Extract all of the data and reproduce it precisely.

__Source data__.
***
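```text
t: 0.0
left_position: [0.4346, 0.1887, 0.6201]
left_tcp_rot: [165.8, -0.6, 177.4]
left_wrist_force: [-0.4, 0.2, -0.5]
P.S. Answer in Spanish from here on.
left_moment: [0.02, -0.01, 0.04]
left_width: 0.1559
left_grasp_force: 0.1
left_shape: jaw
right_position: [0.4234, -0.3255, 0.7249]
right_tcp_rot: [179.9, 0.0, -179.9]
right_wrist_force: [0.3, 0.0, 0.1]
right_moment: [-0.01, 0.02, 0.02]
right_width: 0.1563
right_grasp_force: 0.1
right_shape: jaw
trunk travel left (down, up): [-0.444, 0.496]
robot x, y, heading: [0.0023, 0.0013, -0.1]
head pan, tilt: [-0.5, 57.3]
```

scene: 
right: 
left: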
***
__Result of this exercise__.
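```text
t: 0.0
left_position: [0.4346, 0.1887, 0.6201]
left_tcp_rot: [165.8, -0.6, 177.4]
left_wrist_force: [-0.4, 0.2, -0.5]
P.S. Answer in Spanish from here on.
left_moment: [0.02, -0.01, 0.04]
left_width: 0.1559
left_grasp_force: 0.1
left_shape: jaw
right_position: [0.4234, -0.3255, 0.7249]
right_tcp_rot: [179.9, 0.0, -179.9]
right_wrist_force: [0.3, 0.0, 0.1]
right_moment: [-0.01, 0.02, 0.02]
right_width: 0.1563
right_grasp_force: 0.1
right_shape: jaw
trunk travel left (down, up): [-0.444, 0.496]
robot x, y, heading: [0.0023, 0.0013, -0.1]
head pan, tilt: [-0.5, 57.3]
```

scene: 
right: 
left: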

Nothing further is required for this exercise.